TASK REQUIREMENTS:
1) Repeat the span of the excerpt to read whose first words are "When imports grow" and whose last words are "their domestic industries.".
2) Produce the text that comes next in the excerpt to read.

EXCERPT TO READ:
_ _ _ _ _ _ _

Obama’s Pacific Trade Pact Needs Tougher Rules to Be Effective

Congress should impose tough conditions on President Obama’s request for authority to negotiate a free-trade agreement with Pacific nations.
Obama’s Pacific Trade Pact Needs Tougher Rules to Be Effective
U.S. Secretary of State John Kerry at the Boeing 737 airplane factory in Renton, Wash., on May 19, 2015. Kerry visited Boeing to discuss trade issues, including the Trans-Pacific Partnership. (David Ryder/Getty Images)
5/20/2015
Updated:
5/20/2015

Congress should impose tough conditions on President Obama’s request for authority to negotiate a free-trade agreement with Pacific nations.

Trade agreements eliminate tariffs and reduce other administrative barriers to commerce, such as restrictions on the operation of U.S. information technology for companies abroad, and protection of U.S. patents and copyrights. Those agreements should boost U.S. exports and offer consumers a wider range of less expensive imported goods.

Free trade should raise U.S. wages and incomes by moving workers from lower paying jobs, such as assembling computers, to higher paying positions, such as designing new devices and software. It doesn’t always work out that way, however.

The president implemented a free-trade pact with South Korea in March 2012, promising big job gains. Bilateral imports are up $15.5 billion, while exports increased only $3 billion, at a cost of at least 100,000 U.S. jobs.

When imports grow more than exports, economists expect the value of the dollar to fall against foreign currencies. That would raise prices for foreign goods in U.S. stores and lower prices for U.S. products sold abroad to rebalance trade and create good-paying jobs. Frustrating these market adjustments, principal U.S. competitors—China, Japan, Germany, and South Korea—pursue monetary and exchange rate policies explicitly intended to keep their currencies cheap against the dollar and to give an advantage to their domestic industries.

Also, governments target industries such as automaking, aircraft, and information technology, and compel U.S. companies to establish factories and research-and-development centers in their countries in order to be allowed to sell in their markets. Those facilities often export back into the United States, killing even more U.S. jobs.

Overall, U.S. imports exceed exports by more than $500 billion annually, directly destroying 4 million jobs.

Currency manipulation is illegal under World Trade Organization rules, but both Presidents George W. Bush and Barack Obama have ignored pleas from industry to bring complaints in the WTO.

_ _ _ _ _ _ _

DATASET EXTRACT:
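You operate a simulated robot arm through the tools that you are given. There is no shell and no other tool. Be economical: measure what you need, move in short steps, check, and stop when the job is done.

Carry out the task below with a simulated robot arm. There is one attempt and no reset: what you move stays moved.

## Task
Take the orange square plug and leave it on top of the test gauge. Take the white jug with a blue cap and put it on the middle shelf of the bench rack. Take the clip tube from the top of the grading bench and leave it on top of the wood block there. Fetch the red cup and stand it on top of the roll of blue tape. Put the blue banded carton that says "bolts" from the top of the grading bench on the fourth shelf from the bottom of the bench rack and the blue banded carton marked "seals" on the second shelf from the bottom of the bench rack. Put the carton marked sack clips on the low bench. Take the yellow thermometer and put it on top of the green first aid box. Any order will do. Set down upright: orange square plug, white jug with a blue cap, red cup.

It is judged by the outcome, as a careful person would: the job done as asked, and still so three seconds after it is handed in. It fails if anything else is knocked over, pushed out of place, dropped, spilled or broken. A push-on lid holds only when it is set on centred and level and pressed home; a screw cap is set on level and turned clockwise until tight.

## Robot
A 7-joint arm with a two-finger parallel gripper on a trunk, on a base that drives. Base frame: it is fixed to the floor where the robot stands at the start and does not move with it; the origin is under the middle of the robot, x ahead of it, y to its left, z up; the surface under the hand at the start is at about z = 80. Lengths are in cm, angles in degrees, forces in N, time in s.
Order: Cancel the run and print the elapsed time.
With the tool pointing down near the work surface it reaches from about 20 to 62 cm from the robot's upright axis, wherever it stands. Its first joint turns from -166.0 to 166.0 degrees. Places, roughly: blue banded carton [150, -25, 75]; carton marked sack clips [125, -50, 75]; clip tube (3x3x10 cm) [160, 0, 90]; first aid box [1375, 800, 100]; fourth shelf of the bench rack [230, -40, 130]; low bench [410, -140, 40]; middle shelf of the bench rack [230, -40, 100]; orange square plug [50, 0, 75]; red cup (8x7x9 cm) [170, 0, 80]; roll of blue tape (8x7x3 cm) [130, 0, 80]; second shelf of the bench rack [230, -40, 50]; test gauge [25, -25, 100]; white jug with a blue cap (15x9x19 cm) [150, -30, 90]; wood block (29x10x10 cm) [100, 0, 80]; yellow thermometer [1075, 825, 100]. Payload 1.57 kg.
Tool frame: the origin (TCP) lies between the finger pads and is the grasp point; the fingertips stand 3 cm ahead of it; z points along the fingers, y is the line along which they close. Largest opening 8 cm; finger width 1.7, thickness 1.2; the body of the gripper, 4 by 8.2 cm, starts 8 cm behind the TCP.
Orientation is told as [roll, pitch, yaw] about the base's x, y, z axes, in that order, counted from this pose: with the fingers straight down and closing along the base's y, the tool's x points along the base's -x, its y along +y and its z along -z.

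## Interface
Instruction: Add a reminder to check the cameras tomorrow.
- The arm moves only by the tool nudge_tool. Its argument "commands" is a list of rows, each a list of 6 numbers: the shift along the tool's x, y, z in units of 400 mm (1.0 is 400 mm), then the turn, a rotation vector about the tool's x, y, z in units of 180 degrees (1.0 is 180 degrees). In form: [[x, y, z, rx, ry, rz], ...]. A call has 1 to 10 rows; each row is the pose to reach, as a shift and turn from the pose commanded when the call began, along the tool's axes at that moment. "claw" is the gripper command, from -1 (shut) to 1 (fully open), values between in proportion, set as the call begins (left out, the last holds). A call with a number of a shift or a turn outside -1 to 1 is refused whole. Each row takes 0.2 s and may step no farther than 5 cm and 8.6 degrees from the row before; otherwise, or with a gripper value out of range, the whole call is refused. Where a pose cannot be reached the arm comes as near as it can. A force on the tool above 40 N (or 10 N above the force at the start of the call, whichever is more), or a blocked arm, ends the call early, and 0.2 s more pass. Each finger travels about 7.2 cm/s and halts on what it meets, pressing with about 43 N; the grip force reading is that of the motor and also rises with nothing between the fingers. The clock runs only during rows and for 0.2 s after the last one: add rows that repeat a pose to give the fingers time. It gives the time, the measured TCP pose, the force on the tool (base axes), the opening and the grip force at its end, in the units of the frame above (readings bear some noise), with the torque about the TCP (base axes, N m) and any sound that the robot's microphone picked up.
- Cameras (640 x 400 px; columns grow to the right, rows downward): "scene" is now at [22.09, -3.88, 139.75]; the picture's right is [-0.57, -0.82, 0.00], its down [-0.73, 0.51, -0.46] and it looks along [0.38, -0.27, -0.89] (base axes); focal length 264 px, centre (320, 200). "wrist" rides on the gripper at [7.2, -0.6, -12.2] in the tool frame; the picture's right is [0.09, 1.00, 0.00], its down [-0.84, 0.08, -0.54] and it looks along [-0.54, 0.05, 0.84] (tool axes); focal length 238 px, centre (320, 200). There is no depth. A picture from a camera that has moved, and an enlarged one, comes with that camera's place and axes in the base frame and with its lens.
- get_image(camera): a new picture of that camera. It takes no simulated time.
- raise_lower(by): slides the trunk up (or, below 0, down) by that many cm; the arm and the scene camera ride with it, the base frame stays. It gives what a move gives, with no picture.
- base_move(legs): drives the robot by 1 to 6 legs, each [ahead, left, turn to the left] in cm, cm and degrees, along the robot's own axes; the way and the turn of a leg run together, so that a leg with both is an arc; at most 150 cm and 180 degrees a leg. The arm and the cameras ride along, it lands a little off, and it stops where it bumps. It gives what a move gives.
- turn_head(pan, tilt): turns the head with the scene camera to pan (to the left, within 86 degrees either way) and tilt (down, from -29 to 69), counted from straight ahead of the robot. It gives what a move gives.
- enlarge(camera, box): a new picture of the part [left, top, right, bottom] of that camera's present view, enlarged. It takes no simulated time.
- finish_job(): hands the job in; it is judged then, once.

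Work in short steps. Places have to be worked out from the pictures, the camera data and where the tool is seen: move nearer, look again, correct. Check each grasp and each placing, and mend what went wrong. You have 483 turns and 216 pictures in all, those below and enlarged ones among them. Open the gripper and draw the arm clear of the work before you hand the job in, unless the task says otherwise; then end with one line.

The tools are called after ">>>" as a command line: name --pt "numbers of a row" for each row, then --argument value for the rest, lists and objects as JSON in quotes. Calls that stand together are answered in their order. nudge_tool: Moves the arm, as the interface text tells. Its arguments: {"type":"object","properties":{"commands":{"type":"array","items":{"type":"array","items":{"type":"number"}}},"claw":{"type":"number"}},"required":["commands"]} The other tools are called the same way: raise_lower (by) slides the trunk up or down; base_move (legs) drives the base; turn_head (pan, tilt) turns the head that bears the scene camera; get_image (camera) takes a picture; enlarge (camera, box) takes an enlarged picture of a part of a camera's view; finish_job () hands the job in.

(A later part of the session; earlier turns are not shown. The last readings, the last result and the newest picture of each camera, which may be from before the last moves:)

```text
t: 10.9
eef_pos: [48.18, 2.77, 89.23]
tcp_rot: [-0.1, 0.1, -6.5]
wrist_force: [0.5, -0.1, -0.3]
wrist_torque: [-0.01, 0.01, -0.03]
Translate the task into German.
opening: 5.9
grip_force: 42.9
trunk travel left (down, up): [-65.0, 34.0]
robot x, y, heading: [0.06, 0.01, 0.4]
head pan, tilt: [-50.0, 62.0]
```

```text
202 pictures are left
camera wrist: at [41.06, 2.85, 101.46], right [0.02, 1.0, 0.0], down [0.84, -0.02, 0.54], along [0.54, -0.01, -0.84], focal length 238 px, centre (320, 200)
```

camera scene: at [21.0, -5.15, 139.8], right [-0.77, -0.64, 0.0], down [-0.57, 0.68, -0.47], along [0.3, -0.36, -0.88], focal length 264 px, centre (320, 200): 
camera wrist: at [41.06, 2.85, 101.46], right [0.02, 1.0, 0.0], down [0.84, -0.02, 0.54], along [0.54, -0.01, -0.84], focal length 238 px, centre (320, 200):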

_ _ _ _ _ _ _

RESPONSES FOR EACH TASK:
1)
When imports grow more than exports, economists expect the value of the dollar to fall against foreign currencies. That would raise prices for foreign goods in U.S. stores and lower prices for U.S. products sold abroad to rebalance trade and create good-paying jobs. Frustrating these market adjustments, principal U.S. competitors—China, Japan, Germany, and South Korea—pursue monetary and exchange rate policies explicitly intended to keep their currencies cheap against the dollar and to give an advantage to their domestic industries.

2)
Similarly, trade-enforcement laws permit the Commerce Department and U.S. International Trade Commission to impose tariffs on subsidized imports that destroy jobs, but those have been weakened in recent years. Many Asian exporters evade those laws by shipping products through intermediate countries and altering customs classifications.

Republicans and Democrats in Congress have proposed fixes to trade-enforcement laws that the White House should support as part of legislation implementing any new trade deal.

Modern trade agreements reach deeply into the treatment of foreign goods and services by altering domestic regulations for product standards, the environment, and the like. Foreign leaders won’t negotiate on those issues if Congress can alter U.S. commitments during the ratification process. Hence, Congress has granted presidents since Gerald Ford Trade Promotion Authority, which binds the House and Senate to put trade deals to a simple up or down vote.

Obama wants TPA to negotiate a Trans-Pacific Partnership, which would liberalize trade with 11 Pacific nations. However, the bill recently hammered out between Republicans led by Senate Finance Committee Chairman Hatch and some Democrats does require the president to seek a discipline on currency manipulation in the TPP, and relegates strengthening U.S. trade-enforcement laws to parallel legislation, which may not become law even if Congress grants the president TPA.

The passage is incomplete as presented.